When our colored hair takes on a brassy color tone, what is happening is that our natural undertones are beginning to show though our color treatment.  Blonde or grey hair has a naturally yellow undertone, while brown hair takes on an orange undertone and brunette or dark hair takes on a red undertone.  Normally, these undertones hide under the surface behind our natural hair color.  However, when a hair colorist bleaches the hair and removes that natural pigment, the undertones become exposed and make themselves apparent.  While color dye is used to hide these undertones, any loss of this dye will make the undertones appear in the hair.  Hence, this explains why those with naturally blonde hair notice yellow patches of brassiness, while brunettes notice reddish patches.  The easiest way to avoid this is to ensure you choose a hair color that isn’t too light or dark in comparison to your natural undertones, which will make any brassiness less noticeable.

Excessive Sun Exposure

It’s no secret that the sun’s UV rays can have a damaging effect on the health of our hair.  Even in untreated hair, UV rays can degrade the hair structure and induce dryness.  In treated hair, this degree of exposure is even greater, and the hair’s cuticle layer can become degraded and leech out hair pigment.  Aside from limiting direct sun exposure to the hair, include an SPF product designed for hair use, such as a hair sunscreen or a hair product with natural SPF ingredients such as coconut oil. 

Chlorine

While we all love a good swim during the hot summer, chlorine can be one of the worst offenders when it comes to tarnishing our color treatments and causing brassy hair.  Like UV rays from the sun, chlorine is extremely drying and damaging to the cuticle, and excess exposure can rapidly strip the hair of its color.  When combined with the effects of the UV rays on a sunny day at the pool, the results can be devastating.  Make sure to avoid spending too much time underwater in a chlorinated pool, and make sure to moisturize the hair heavily before and after swimming with a hair oil or serum.  Additionally, make sure to immediately wash the hair to remove any chlorine and follow-up with a mask or leave-in conditioner.

Harsh Heat Styling

When we style our hair with heated styling tools like a blow-dryer or flat iron, we run the risk of raising the cuticle layer and depleting the hair of the hard-earned hair color.  Limit the amount of exposure to heat styling tools on your hair, and make sure to utilize tools that are designed with infrared and ionic technology.  Additionally, make use of a heat protectant prior to styling your hair, as it will limit any heat damage and add a degree of moisture. 

Excessive Hair Washing

When it comes to color treated hair, too much shampoo is a big no-no!  There’s a reason that newly colored hair can’t be washed within the first 72 hours, as hair washing is an inherently damaging activity that can degrade the cuticle layer.  Even after the first 72 hours, you’ll want to wash the hair as little as possible, and make sure to use a gentle shampoo that lacks harsh ingredients like sulfates.

Treating Brassy Hair

Once you notice your hair has become brassy, all is not lost!  There are still a number of steps you can take to mitigate the brassiness and keep your hair color looking as consistent as possible.

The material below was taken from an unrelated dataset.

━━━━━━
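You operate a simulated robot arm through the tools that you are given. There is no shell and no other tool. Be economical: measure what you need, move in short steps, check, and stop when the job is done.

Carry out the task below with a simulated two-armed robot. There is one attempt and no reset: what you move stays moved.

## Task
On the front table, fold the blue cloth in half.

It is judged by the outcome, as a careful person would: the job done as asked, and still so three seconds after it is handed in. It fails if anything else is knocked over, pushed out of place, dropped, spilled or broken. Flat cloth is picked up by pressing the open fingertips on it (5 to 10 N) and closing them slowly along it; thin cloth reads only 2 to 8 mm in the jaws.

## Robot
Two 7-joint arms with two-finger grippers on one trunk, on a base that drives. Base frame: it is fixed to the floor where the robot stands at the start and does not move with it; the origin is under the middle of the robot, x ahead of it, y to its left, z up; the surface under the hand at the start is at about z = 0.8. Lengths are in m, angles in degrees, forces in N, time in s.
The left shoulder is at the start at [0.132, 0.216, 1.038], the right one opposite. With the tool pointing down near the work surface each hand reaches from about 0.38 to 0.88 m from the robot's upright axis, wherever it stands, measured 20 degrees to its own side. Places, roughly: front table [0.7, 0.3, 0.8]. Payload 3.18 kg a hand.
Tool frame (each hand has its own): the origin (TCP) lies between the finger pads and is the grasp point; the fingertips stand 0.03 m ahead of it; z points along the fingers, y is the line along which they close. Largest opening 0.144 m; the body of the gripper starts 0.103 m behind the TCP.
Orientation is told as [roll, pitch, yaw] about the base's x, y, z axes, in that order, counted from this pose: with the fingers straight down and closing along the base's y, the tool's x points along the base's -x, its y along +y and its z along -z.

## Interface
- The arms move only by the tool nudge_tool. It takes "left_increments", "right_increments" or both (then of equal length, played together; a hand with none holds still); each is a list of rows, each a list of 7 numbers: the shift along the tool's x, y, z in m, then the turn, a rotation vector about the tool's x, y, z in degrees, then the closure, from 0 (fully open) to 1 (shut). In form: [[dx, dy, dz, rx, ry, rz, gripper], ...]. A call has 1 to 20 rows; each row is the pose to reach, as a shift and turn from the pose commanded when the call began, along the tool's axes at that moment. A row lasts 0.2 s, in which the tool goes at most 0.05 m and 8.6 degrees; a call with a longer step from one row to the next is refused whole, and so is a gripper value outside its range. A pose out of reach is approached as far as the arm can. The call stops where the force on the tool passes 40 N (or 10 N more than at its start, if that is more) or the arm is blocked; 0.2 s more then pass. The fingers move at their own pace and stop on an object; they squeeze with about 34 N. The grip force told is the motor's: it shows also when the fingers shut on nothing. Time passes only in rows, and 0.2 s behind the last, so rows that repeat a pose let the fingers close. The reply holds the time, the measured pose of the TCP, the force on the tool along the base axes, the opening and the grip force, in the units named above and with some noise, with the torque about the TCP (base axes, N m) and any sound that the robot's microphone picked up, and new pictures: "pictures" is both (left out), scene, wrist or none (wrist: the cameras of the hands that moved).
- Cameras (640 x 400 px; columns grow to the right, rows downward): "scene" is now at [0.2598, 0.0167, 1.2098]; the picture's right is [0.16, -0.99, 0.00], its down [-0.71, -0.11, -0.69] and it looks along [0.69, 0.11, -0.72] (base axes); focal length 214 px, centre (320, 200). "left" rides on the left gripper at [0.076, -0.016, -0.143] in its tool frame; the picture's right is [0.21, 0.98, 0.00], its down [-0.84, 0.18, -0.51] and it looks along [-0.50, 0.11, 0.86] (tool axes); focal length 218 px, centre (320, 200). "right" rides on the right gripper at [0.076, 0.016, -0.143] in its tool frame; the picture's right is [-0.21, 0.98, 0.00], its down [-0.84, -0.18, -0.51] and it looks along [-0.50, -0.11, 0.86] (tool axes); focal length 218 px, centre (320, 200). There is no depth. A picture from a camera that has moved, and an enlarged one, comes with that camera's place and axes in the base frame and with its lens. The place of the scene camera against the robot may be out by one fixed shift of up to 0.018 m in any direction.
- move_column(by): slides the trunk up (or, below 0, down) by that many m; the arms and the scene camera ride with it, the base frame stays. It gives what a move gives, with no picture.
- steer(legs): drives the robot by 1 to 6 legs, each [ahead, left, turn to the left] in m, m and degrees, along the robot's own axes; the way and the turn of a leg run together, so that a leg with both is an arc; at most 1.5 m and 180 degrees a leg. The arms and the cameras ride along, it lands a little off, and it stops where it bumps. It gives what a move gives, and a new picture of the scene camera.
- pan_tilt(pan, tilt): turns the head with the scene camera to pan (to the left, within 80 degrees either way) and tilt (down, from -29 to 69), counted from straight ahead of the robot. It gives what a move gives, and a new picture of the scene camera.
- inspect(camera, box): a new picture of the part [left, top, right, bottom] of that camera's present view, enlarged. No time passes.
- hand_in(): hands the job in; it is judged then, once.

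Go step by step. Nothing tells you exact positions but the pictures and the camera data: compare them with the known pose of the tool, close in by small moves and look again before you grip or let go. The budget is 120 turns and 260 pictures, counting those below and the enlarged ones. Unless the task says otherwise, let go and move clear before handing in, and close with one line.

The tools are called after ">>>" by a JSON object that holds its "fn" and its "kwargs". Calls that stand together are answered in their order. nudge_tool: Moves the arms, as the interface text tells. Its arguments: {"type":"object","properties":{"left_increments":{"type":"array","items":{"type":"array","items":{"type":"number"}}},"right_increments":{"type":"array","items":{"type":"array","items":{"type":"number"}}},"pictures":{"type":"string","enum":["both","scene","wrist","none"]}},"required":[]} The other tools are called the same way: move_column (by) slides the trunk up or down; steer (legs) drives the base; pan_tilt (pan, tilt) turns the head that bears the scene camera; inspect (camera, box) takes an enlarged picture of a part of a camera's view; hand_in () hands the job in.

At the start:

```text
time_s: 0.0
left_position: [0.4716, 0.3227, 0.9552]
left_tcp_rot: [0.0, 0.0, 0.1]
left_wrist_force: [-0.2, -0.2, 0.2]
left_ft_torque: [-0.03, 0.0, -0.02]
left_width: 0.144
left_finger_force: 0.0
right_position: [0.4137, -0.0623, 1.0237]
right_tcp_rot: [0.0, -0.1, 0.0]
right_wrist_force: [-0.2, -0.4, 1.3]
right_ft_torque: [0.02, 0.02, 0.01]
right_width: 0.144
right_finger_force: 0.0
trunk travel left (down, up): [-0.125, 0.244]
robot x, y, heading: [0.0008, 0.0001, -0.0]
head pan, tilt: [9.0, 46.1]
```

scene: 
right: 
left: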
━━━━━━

Utilize Colored Shampoo and Conditioner

Thankfully, there are a number of hair care products that are formulated to deposit dye into the hair that most closely matches your color treatment.  Additionally, there’s a wide range of products with colors such as purple, blue, and green that specifically neutralize the brassy color tones.  For example, green is the opposite color of red on the color wheel and applying a green tone to the hair will help to neutralize any red tones that are peeking through.

Gloss or Toner

Another option is something that your hair stylist can administer to you a few weeks after getting your hair colored.  A lightweight gloss or toner can help to both lock in your color treatment as well as mitigate any color brassiness that may be occurring.  Even without having brassy hair, a gloss or toner is an excellent option for brassy hair prevention and extending the lifespan of your treatment.